— What needs to be done —
Take the data that follows and retype it word for word.

======== Recorded information ========

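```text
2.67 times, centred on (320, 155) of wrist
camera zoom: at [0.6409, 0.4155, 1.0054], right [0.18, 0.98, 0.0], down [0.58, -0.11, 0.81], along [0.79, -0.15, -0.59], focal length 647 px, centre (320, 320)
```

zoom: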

========

— Solution to the exercise —
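```text
2.67 times, centred on (320, 155) of wrist
camera zoom: at [0.6409, 0.4155, 1.0054], right [0.18, 0.98, 0.0], down [0.58, -0.11, 0.81], along [0.79, -0.15, -0.59], focal length 647 px, centre (320, 320)
```

zoom: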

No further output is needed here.